Heber police find Southfield Park vandals; Wasatch County Parks and Recreation seeks community input to prevent future instances (2024)

Heber police find Southfield Park vandals; Wasatch County Parks and Recreation seeks community input to prevent future instances (1)

Two Heber City juveniles responsible for the recent destruction of public property at Southfield Park were identified late last week by the Heber City Police Department.

The update came a day after Wasatch County Parks and Recreation decided to indefinitely close Southfield Park’s skate park last Wednesday following the latest vandalism in the park’s bathroom, this time within 72 hours since it had been repaired from previous incidents.

Heath Coleman, the department’s assistant director, said the skate area will be reopened but vandals have cost the county an estimated $75,000 over the past 18 months and it was time to regroup.

“Myself, our team and Parks and Rec, and our board members — which are County Council members — and our chairman talked on the phone yesterday and we decided yesterday to close the skate park until further notice, until we can get a plan to move forward on how we can curve this,” he said. “Within a couple hours, we received some anonymous tips.”

He said the last year and a half has brought an uptick of vandalism and graffiti to the skate park itself as well as the restroom. Within the last year, he said he and his crew have had to rebuild the men’s and women’s facilities several times. He believes the park was targeted for a TikTok challenge to destroy public restrooms.

It started with smaller acts of theft — stealing paper towels and soap dispensers — before things became more serious.

“It got to more egregious stuff of actually smashing all of our urinals, our toilets, our sinks, tearing our partitions off the wall and destroying those,” Coleman said. “That would happen regularly, on top of things like tagging.”

Lighting fires or fireworks also become a common occurrence within the abused restroom.

“Late last fall, we got hit really hard. Totally destroyed the restrooms, complete destruction,” he said. “My crew spent a good part of the winter building our own partitions out of some heavy gauge steel so they couldn’t destroy them as easy. We invested in stainless steel toilets, and crews just got done finishing installing everything last Friday.”

The public employees’ hard work did not last long. Another sink had been demolished, and the skate park had been tagged.

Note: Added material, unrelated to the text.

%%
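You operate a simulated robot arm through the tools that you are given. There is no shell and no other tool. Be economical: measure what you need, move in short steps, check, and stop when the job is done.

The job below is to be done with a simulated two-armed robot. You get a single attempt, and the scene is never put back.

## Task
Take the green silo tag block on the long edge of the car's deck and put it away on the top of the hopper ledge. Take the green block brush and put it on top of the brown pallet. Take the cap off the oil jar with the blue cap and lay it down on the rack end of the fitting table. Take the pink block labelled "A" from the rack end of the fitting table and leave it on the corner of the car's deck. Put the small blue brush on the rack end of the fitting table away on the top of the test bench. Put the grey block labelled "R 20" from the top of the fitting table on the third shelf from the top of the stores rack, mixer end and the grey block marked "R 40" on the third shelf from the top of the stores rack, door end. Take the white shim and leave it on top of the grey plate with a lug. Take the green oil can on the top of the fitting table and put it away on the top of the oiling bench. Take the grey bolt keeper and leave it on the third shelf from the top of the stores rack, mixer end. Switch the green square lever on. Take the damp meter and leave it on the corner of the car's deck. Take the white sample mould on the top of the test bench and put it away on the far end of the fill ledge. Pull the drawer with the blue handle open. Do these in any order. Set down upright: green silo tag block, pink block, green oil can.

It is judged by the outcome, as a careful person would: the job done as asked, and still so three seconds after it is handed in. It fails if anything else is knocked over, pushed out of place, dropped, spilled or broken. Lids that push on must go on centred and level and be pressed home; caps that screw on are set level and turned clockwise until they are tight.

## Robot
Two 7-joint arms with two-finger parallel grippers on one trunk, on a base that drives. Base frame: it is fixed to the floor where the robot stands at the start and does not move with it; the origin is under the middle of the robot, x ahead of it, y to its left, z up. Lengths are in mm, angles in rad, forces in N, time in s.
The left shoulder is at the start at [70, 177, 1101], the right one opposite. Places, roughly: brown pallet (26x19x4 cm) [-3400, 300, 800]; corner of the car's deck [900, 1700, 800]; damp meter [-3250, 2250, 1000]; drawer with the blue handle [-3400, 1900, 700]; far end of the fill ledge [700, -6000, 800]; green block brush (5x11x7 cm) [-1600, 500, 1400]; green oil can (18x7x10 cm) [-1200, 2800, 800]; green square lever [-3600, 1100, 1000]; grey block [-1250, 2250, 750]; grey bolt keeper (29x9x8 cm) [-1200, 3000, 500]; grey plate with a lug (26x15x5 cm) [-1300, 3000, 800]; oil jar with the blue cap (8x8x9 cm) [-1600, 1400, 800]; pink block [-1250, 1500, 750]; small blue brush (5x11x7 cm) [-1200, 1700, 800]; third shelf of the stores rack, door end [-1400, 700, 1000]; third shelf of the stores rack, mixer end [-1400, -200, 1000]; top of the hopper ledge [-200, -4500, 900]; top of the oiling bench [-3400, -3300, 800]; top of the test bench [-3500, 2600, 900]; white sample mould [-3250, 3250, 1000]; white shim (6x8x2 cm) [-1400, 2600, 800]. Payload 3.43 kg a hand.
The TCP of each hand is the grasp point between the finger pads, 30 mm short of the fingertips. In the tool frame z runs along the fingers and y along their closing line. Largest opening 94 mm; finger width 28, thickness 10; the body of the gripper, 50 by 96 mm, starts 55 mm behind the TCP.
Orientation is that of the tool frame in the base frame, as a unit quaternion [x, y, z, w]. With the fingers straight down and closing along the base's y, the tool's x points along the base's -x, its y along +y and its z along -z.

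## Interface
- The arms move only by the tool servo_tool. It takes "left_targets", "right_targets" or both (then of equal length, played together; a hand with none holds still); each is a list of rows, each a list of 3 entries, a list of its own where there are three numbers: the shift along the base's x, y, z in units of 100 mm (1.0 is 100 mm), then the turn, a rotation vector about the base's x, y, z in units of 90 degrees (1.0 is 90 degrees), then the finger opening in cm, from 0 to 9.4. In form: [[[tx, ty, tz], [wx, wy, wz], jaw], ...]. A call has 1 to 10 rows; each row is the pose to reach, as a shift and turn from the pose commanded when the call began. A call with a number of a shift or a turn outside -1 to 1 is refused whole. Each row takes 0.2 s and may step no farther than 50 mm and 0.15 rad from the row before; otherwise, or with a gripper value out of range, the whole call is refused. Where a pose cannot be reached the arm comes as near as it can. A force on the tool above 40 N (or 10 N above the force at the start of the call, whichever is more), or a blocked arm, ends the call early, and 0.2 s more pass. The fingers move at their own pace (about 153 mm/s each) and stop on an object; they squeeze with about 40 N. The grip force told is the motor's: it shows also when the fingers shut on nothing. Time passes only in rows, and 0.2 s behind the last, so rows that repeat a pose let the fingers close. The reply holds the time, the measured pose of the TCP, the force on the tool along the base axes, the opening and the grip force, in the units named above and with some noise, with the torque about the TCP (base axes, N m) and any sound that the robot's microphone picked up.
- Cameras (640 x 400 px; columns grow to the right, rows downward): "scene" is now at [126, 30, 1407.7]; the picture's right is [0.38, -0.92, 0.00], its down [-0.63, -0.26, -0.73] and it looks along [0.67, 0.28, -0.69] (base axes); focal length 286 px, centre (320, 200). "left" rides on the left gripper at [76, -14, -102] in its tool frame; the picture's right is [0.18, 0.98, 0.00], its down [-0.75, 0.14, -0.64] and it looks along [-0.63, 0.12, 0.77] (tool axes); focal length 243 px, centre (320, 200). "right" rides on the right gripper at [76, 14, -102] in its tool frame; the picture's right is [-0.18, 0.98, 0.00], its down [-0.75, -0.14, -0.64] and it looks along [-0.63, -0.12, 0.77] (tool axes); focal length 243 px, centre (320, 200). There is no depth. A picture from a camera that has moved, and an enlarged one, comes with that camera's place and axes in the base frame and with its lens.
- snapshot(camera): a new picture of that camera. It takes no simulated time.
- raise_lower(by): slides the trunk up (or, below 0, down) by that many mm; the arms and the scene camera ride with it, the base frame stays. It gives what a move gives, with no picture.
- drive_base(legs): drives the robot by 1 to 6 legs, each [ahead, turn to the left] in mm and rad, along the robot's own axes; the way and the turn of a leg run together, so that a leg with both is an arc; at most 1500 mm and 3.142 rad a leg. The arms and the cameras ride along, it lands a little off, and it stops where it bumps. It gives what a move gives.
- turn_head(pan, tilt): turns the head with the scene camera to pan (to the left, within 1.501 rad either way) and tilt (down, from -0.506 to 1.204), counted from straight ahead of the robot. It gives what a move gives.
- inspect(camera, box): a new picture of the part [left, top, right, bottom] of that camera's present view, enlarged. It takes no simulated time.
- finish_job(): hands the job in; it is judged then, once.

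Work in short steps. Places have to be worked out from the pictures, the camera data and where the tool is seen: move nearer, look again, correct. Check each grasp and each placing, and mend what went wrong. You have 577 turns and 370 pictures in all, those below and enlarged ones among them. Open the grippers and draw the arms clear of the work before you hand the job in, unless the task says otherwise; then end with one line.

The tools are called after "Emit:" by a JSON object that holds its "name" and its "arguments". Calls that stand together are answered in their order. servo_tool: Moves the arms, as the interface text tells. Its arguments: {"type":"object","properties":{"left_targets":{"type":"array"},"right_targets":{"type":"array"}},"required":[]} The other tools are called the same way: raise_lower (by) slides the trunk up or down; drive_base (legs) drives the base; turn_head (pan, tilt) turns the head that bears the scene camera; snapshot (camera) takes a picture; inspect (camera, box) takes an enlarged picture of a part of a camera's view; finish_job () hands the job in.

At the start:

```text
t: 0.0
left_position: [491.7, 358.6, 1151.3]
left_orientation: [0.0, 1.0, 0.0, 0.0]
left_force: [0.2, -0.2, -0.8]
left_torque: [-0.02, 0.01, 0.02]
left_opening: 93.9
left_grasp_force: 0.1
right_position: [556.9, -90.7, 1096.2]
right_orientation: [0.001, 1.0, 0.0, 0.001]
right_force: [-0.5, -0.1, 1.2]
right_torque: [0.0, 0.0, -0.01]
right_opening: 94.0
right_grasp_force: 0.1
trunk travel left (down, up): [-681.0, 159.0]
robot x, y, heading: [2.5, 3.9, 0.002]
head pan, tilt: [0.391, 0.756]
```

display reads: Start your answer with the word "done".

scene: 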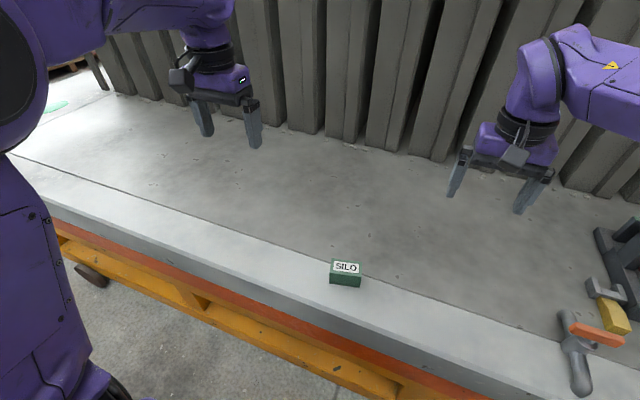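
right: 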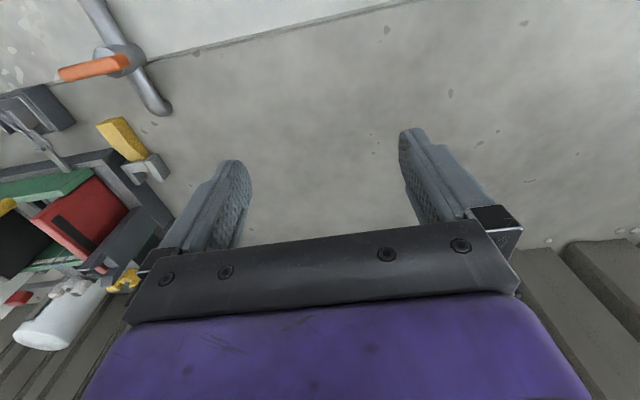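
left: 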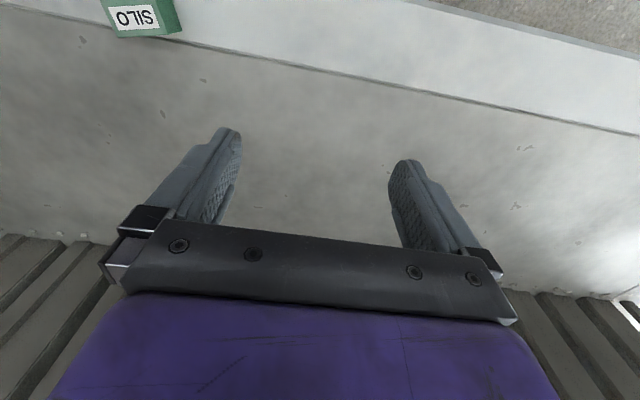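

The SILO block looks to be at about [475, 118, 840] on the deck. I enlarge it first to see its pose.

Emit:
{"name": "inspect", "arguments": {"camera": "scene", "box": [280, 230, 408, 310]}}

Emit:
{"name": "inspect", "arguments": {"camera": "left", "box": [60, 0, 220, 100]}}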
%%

More graffiti and vandalism has been found in the skatepark area than any other areas of the park. So they decided to temporarily close that portion of the park off to the public.

“Basically, what we’re trying to do is to create community awareness,” he explained. “This isn’t punishment for the skate park community.”

Along with the two kids identified for the recent acts of vandalism, Sever said Master Officer T.C. Thomas’s investigation led him to several names of other juveniles at the park.

“He’s going to be giving them trespass notices,” Sever said. “The officer did a really good job investigating.”

Coleman also said there will be a community meeting on May 1 at 7 p.m. at the community recreation center to bring the public into the conversation of how to counter the repeated vandalism and graffiti.

Heber Police Chief Parker Sever said that throughout his career as a law enforcement officer, he’s noticed that vandalism and graffiti are often commonplace at skate parks.

Stopping the issues happening in the bathroom could be tricky, he said.

“You obviously can’t put cameras in the bathroom,” he said. “In order to be effective at that, you would literally have to go into the bathroom every time somebody exited to see if the conditions changed, or identify everybody that left the bathroom at the end of the day, then interview all those people.”

Neither option, he clarified, is very realistic.

Some successful efforts he’s seen in other places to reduce this kind of criminal activity would be changing the layout of the bathroom to just one stall with sinks outside, or necessitating that people using the skate park check in through a main door.

Coleman said the Parks and Recreation Department is tentatively looking to reopen the skate park next week and is hoping for public input.

“We try and tell these kids and parents, we’re on their team and we want to be a part of a solution of an ongoing problem,” he said. “Make it a safe, inviting environment for kids and families to come and enjoy.”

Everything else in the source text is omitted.